Invest in monitoring and alerting. We identified a few gaps in our monitoring protocols that could have alerted us to these attacks sooner. The application layer attacks in particular had telltale signs that we could add to our monitoring portfolio. In general, improving our tooling overall has helped us respond and maintain site uptime.

Automate all the things. Because we were dealing with several DDoS attacks in a row, we could spot the patterns in our workflow better. When an SRE sees a pattern, they automate it, which is exactly what we did. By letting our systems handle the repetitive work, we reduced our response time.
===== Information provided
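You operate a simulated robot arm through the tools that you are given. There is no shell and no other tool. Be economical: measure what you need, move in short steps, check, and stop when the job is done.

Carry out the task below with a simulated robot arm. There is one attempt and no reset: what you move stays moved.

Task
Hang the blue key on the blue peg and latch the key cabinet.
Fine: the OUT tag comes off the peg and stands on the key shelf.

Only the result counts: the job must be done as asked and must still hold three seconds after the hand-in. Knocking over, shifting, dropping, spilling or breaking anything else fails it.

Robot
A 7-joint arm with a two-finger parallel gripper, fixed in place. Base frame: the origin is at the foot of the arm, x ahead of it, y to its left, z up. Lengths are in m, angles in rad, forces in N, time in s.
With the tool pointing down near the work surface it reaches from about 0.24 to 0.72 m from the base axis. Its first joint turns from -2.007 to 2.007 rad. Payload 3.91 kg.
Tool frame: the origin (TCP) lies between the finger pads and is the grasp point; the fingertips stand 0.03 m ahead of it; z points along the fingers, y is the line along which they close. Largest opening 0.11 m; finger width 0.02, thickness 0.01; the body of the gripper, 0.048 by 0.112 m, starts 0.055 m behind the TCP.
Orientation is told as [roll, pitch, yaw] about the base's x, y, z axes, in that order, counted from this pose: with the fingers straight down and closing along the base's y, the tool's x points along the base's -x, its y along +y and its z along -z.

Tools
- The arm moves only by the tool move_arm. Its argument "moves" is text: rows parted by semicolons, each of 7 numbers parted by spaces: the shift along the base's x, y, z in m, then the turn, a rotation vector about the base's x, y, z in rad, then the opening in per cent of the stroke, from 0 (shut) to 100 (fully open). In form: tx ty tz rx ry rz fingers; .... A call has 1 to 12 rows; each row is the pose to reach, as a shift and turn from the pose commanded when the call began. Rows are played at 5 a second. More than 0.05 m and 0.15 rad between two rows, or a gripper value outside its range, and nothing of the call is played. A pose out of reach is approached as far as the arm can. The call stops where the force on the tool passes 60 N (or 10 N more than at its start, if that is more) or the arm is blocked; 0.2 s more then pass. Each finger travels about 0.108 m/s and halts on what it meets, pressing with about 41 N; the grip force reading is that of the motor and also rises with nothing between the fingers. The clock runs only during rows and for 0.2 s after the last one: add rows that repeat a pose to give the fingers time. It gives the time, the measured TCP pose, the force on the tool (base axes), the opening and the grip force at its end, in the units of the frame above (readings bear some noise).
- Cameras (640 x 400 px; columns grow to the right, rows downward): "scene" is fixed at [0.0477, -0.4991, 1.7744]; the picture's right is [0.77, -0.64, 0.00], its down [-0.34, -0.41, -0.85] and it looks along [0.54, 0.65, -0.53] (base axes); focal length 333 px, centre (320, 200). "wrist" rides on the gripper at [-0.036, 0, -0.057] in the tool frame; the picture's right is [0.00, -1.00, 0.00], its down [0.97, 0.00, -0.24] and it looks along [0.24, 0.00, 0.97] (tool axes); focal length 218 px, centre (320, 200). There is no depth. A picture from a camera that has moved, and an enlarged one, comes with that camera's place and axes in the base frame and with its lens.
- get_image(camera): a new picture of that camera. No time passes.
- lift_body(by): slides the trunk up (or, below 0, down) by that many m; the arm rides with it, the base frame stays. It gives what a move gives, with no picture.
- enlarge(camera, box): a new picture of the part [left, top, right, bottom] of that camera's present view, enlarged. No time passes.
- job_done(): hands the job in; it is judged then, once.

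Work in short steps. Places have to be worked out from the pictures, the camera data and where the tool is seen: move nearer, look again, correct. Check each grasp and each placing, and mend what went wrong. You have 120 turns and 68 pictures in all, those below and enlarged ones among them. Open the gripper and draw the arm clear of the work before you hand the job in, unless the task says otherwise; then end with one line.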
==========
Write it all down. If you can’t automate it, record it for future firefighters. It can be hard to step back during a crisis and take notes. But we managed to take some time and create runbooks for future attacks. The next time a botnet floods us with traffic, we’ve got a headstart on handling it.

Talk to your users. Tor exit nodes were the source of a significant amount of traffic during one of the volume attacks, so we blocked them. That didn’t sit well with legitimate users that happened to use the same IPs. Users started a bit of wild speculation, blaming Chinese Communists for preventing anonymous access to the site (to be fair, that’s half right: I’m Chinese). We had no intention of blocking Tor access permanently, but it was preventing other users from reaching the site, so we got on Meta to explain the situation before the pitchforks came out en masse. We’re now adding communication tasks and tooling into our incident response runbooks so we can be more proactive about informing users.

DDoS attacks can often come with success on the internet. We’ve gotten a lot of attention over the last 12 years, and some of it is bound to be negative. If you find yourselves on the receiving end of a botnet’s attention, we hope the lessons that we’ve learned can help you out as well.